His client thought the trouble may have had something to do with his being black, Mestel said. Despite concern that he was being profiled, Walker tried to cooperate with detectives and answer questions truthfully.
Listen carefully to the evidence prosecutors say connects him to the gunfire, Mestel urged jurors. The prosecution’s timeline of where Walker was doesn’t hold up, he said, adding there also is a lack of scientifically reliable evidence to link Walker to the violence.
Deputy prosecutor Ed Stemler said that after hearing the evidence, jurors will be convinced Walker was “a force of destruction” that swept through Lake Stevens and Marysville in early June 2013.

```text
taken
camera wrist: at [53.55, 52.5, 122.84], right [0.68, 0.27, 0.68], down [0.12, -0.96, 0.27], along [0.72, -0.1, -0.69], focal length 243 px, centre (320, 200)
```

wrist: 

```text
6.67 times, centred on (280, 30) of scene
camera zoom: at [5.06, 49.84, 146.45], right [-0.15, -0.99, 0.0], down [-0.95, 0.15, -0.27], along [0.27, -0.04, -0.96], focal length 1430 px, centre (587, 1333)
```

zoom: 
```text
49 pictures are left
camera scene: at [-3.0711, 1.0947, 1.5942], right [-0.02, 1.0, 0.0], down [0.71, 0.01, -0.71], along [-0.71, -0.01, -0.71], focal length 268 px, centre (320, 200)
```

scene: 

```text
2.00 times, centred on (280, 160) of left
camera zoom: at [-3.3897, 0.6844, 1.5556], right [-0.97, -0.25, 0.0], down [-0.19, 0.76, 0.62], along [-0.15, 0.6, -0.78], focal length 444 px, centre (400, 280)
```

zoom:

The bullet that took Molly’s life was never found, Stemler acknowledged. Likewise, the girls who were with her when she was shot didn’t get a good look at her assailant or the passing car that was the apparent source of the gunfire.
Instead, the case was built by police as they investigated shots fired at five houses in Lake Stevens and Marysville during the hours immediately after Molly’s death, he said.
In each case, the shooter used .30-caliber ammunition designed for the M1 Carbine and used in some handguns. Walker’s name came up on a list of people who had recently purchased firearms using that ammunition.
At the shooting in Marysville, the gunman sideswiped a car as he sped away, busting a headlight and leaving behind black paint chips.
Detectives arrested Walker not long after they checked his car. The dark-colored Pontiac G6 appeared to have a new headlight and damage consistent with the hit-and-run at the Marysville drive-by, jurors were told.
When questioned by detectives, Walker admitted to driving around Lake Stevens during the time Molly was killed.
Walker’s firearms were seized for testing. State forensic scientists matched bullets recovered in the Lake Stevens and Marysville shootings to two .30-caliber Ruger Blackhawk handguns seized from Walker’s home, jurors were told.
Detectives also recovered the broken headlight from Walker’s car. He’d asked his father to help him replace it, and when police came calling it was still neatly packed away in a box, awaiting disposal.
Jurors will be able to see for themselves how well the pieces of broken headlight recovered at the Marysville shooting match the one detectives tied to Walker, Stemler said.
Walker faces decades in prison if convicted as charged. His trial is expected to last up to three weeks.
While much of the testimony is expected to focus on forensics, jurors on Monday learned some details about the girl who was killed.
One friend, 17, was walking along the road a bit behind Molly when the shot rang out. She described Molly as athletic, well liked and funny.
She initially thought the gunshot was a firecracker going off. Another girl in the group began making a commotion about how the noise had hurt her ears. When she saw Molly fall to her knees she first thought it was from laughing at their friend, she testified.
Then she saw the blood on Molly’s face and chest. She began frantically flagging down motorists. It was hours before she knew for sure her friend was dead.
Molly’s mother, Susan Arksey, spoke about how excited her daughter had been that week. Molly turned 15 the day before her trip to Lake Stevens. The freshman at Seattle’s Bishop Blanchet High School played soccer and lacrosse, was in the drama club and had dreams of one day attending the University of Washington to study medicine.
“She was delightful and funny, so sweet and loving, kind,” Arksey said. “Super hard worker. Such a hard worker.”
She last saw Molly as the teen was getting ready to leave for the sleepover with her friends in Lake Stevens. Mother and daughter exchanged hugs. A few hours later, Arksey sent her a text message: “Love you, 15.”
Molly replied with a smiley face.
Later came the call from police, urging Arksey to head to Lake Stevens. Molly had been shot.